- Stated task: Return each line containing the string "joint".

- Material provided:
• • • •

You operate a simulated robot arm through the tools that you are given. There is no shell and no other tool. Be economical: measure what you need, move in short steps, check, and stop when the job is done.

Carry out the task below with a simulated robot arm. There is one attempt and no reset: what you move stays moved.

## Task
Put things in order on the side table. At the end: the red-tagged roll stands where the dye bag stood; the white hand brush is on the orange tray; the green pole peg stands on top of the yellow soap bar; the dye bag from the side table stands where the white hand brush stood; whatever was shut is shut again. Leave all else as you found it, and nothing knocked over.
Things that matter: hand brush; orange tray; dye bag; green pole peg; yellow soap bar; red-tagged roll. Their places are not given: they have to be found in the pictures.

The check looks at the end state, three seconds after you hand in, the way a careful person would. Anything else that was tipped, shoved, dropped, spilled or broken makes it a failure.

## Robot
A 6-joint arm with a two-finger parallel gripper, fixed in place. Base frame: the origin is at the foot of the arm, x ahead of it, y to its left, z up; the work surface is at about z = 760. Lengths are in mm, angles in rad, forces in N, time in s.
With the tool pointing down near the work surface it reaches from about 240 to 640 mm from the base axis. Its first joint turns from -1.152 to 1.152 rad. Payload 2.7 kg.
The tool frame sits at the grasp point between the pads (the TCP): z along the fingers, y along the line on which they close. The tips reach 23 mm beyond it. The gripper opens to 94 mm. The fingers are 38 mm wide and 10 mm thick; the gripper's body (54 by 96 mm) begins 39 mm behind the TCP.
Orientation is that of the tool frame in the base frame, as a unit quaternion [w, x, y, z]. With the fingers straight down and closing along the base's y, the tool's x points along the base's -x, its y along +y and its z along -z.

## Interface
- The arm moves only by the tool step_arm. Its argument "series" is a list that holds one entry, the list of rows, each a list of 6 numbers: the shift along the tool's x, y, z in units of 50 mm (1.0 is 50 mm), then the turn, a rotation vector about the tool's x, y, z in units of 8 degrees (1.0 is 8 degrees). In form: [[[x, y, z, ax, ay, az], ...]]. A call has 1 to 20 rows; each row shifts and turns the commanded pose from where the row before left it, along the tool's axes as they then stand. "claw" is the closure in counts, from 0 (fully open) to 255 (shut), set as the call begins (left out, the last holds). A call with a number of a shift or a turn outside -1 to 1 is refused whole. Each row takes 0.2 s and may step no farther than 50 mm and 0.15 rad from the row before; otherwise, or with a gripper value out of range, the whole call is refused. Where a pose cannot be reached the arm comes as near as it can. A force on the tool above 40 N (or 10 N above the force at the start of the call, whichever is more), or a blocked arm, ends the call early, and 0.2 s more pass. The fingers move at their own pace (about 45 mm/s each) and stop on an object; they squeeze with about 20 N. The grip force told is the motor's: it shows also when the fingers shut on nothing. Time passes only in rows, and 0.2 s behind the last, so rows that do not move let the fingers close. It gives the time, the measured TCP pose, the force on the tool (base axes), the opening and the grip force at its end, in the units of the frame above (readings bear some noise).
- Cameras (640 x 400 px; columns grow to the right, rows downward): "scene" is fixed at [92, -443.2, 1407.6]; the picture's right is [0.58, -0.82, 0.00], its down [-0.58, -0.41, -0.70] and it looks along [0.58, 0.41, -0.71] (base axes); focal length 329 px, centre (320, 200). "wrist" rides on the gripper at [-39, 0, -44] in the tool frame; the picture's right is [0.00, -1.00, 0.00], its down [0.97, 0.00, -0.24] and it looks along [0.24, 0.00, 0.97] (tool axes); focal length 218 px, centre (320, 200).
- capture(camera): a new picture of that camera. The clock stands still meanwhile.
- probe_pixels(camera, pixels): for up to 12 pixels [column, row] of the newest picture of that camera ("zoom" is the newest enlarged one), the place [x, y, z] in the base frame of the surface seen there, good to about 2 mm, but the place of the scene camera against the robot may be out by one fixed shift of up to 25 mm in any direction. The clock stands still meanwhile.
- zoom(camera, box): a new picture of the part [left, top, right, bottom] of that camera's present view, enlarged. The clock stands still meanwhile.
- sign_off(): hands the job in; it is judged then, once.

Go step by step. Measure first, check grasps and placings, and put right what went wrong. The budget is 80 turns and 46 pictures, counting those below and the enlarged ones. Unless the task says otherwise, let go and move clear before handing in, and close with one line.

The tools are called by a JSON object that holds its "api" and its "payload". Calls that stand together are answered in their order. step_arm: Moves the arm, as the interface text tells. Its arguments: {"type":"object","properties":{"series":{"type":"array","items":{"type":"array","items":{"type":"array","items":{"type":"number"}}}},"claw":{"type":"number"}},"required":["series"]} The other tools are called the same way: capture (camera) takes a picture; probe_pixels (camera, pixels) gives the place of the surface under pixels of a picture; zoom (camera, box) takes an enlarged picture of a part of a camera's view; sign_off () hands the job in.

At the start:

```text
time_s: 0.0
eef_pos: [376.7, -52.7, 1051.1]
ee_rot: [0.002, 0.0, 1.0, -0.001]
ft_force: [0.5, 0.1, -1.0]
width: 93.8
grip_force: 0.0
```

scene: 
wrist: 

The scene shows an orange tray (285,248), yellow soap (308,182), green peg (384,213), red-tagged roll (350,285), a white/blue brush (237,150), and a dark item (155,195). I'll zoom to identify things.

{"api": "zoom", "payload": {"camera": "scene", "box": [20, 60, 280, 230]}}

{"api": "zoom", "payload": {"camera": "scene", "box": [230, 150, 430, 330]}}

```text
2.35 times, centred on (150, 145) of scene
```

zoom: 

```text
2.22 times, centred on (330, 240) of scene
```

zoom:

• • • •

- Exercise response:
A 6-joint arm with a two-finger parallel gripper, fixed in place. Base frame: the origin is at the foot of the arm, x ahead of it, y to its left, z up; the work surface is at about z = 760. Lengths are in mm, angles in rad, forces in N, time in s.
With the tool pointing down near the work surface it reaches from about 240 to 640 mm from the base axis. Its first joint turns from -1.152 to 1.152 rad. Payload 2.7 kg.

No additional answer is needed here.